Di Facebook kita adalah netizens kedua terbesar di dunia (dengan jumlah sekitar lebih dari 30 juta orang). Itu berarti sekitar 60% pengguna internet Indonesia mempunyai akun Facebook dimana pastilah manajemen Facebook memberikan perhatian besar terhadap pasar kita. Kalau di Twitter tidak perlu dibahas lagi, kita tahu sering sekali kita menjadi Trending Topic jelas sudah bahwa masyarakat kita juga sering merajai Twitter.
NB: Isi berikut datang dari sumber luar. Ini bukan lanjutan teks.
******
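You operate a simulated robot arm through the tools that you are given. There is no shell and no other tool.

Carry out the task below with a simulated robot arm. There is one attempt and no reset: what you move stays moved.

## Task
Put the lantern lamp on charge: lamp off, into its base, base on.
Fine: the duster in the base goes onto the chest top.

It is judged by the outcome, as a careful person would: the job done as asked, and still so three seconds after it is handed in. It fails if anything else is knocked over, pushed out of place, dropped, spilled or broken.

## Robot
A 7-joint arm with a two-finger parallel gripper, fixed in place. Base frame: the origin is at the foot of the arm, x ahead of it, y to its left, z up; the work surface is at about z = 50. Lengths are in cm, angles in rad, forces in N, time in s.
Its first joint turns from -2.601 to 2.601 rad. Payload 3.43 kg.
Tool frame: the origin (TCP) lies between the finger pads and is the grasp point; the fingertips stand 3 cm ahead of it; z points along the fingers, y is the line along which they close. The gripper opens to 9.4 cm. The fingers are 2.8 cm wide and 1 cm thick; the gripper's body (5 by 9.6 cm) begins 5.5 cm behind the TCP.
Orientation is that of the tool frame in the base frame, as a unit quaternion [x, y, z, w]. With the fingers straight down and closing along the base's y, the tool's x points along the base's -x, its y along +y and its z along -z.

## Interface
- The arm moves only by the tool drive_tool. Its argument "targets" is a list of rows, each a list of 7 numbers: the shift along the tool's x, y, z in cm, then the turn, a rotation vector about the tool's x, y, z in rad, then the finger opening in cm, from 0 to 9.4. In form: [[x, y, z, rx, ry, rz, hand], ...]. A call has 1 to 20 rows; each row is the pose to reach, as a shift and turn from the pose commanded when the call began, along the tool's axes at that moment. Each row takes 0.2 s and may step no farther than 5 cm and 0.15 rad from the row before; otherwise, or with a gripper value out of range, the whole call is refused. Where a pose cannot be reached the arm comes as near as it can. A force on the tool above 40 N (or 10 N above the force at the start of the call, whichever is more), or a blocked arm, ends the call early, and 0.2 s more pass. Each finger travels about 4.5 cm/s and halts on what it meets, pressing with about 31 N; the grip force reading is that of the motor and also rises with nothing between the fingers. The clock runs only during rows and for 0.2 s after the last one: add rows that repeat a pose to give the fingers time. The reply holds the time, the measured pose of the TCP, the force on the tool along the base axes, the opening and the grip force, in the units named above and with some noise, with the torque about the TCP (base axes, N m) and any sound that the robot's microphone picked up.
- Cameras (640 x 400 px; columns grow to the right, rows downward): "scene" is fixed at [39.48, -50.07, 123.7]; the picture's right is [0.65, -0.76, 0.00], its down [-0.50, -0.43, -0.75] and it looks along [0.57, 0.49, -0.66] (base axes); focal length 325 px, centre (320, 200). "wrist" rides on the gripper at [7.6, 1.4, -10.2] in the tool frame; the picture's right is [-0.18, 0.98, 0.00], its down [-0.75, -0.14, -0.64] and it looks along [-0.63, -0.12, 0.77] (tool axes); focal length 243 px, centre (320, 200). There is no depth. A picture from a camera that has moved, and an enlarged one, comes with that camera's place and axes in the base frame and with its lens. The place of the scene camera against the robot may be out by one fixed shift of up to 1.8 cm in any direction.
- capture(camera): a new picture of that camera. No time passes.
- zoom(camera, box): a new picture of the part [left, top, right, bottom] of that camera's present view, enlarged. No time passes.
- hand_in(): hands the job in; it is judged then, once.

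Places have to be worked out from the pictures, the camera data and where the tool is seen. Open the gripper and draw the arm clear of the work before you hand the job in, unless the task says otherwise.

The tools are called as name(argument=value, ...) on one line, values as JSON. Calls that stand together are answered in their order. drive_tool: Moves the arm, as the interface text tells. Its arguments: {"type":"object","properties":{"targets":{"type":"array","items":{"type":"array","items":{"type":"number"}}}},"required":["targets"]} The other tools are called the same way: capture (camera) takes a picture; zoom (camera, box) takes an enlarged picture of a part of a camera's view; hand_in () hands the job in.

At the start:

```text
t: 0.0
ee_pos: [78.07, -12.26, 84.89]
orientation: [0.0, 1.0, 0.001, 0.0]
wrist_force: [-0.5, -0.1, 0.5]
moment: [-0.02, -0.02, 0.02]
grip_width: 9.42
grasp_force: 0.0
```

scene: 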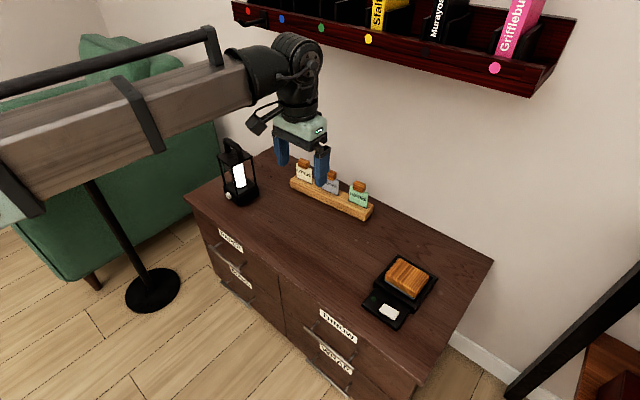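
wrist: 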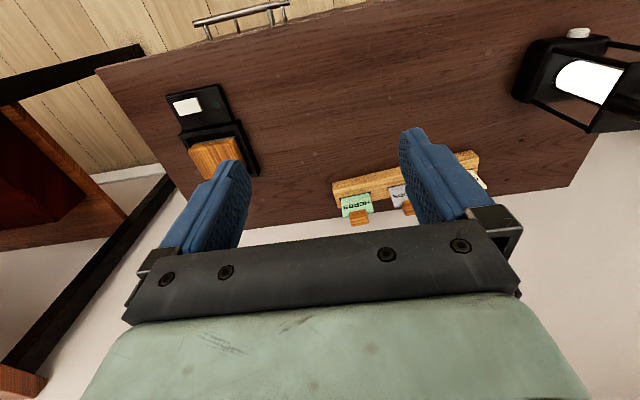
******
Kita seharusnya menyadari ke digdayaan kita selaku netizens internasional bukanlah hanya sebagai warga kecil melainkan sudah berupa cyber-mass (massa dunia maya). Selayaknya kita tidak hanya menjadi pengguna biasa melainkan bisa bersatu dan kompak untuk membuat berbagai trend ataupun bahkan mampu menyetir penyedia layanan (dari asing sekalipun), untuk memberikan layanan yang sesuai dengan keinginan masyarakat, budaya atau bahkan hal yang sekedar sifatnya memudahkan kebiasaan khusus masyarakat kita.
Memang urusan bersatu ini yang masih repot, karena memang kita belum ada figur di dunia maya yang bisa menjadi pemersatu. Itupun karena di dunia nyata sendiri walau figur tauladan pak SBY diminati 60% pemilih namun dunia politik dan partai-partai kita dalam hal persatuan jelas terlihat acakadut (berantakan) karena semua mau menang sendiri tidak mengutamakan persatuannya.
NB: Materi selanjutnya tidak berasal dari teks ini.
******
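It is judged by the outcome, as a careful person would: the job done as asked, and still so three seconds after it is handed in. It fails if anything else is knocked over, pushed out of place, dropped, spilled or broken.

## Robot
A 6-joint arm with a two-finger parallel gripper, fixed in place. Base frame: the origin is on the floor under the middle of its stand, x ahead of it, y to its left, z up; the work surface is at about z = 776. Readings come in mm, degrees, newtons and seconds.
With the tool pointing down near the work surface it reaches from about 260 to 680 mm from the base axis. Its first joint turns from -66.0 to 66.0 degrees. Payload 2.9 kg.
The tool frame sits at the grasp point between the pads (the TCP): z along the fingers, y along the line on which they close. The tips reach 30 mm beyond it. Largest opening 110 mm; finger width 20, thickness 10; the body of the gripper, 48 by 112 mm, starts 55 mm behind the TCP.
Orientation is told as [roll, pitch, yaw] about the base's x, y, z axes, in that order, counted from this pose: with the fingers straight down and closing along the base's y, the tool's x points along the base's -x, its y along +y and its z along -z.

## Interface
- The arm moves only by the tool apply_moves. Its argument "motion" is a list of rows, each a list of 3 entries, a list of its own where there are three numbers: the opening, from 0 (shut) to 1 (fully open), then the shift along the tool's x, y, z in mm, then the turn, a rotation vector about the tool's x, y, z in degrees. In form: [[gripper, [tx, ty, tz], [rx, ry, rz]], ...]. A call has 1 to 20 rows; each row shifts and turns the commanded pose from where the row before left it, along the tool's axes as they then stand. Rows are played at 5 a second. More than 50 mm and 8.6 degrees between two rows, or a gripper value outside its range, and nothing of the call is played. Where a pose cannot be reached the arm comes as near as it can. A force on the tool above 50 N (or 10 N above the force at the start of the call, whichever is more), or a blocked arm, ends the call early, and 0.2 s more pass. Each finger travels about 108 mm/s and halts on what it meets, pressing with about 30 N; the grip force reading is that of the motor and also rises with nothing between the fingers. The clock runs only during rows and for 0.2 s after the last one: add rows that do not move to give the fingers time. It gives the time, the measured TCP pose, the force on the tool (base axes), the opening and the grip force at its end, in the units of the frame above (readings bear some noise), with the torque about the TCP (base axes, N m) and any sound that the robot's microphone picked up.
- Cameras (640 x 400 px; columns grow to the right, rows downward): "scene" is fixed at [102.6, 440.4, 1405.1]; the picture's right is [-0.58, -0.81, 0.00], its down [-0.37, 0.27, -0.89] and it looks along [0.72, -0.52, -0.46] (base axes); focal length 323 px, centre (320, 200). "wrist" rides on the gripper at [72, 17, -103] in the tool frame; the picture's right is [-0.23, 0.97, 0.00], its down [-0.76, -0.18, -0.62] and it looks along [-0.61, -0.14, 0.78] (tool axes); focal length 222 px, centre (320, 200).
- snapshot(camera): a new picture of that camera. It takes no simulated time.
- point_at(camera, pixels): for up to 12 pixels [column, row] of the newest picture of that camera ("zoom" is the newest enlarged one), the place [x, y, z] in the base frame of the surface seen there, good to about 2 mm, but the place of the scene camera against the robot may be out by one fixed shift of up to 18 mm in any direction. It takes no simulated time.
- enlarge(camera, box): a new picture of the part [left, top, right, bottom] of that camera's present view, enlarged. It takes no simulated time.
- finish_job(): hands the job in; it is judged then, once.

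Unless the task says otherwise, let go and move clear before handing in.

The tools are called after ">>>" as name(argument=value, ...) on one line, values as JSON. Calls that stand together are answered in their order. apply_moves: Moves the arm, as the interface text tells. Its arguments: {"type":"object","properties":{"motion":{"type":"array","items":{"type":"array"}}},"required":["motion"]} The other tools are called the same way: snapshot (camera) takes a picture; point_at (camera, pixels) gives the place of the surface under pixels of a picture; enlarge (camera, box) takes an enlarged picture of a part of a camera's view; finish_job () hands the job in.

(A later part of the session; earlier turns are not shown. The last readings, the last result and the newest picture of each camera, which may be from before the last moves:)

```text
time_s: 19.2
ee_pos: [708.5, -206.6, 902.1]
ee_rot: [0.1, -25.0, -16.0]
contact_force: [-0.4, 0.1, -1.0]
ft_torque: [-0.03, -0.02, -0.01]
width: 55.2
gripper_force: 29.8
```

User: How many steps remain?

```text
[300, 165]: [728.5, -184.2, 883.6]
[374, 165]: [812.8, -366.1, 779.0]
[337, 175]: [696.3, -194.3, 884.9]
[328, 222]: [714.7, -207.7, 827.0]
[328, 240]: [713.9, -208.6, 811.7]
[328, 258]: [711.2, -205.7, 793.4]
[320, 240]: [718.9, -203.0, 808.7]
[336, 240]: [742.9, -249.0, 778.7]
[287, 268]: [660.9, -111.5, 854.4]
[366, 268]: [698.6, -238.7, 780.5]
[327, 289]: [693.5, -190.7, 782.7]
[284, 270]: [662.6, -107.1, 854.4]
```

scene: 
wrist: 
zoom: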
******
Kini pertanyaannya mengapa kita selalu merasa sebagai bangsa yang kecil dan tidak berdaya? Maaf tetapi menurut saya mungkin yang patut dipersalahkan adalah justru Depdiknas.
Saatnya Sadar Sebagai Bangsa Yang Besar
Bukan sekedar mencari kambing hitam tetapi karena yang diajarkan (baca: ditanamkan) dari SD adalah sejarah bahwa begitu lamanya bangsa kita lemah, bodoh, tak berdaya dan dijajah bangsa lain secara bergantian selama beratus tahun. Dari tahun ke tahun masa ke masa, sampai saat ini Itu dan itu saja yang diajarkan.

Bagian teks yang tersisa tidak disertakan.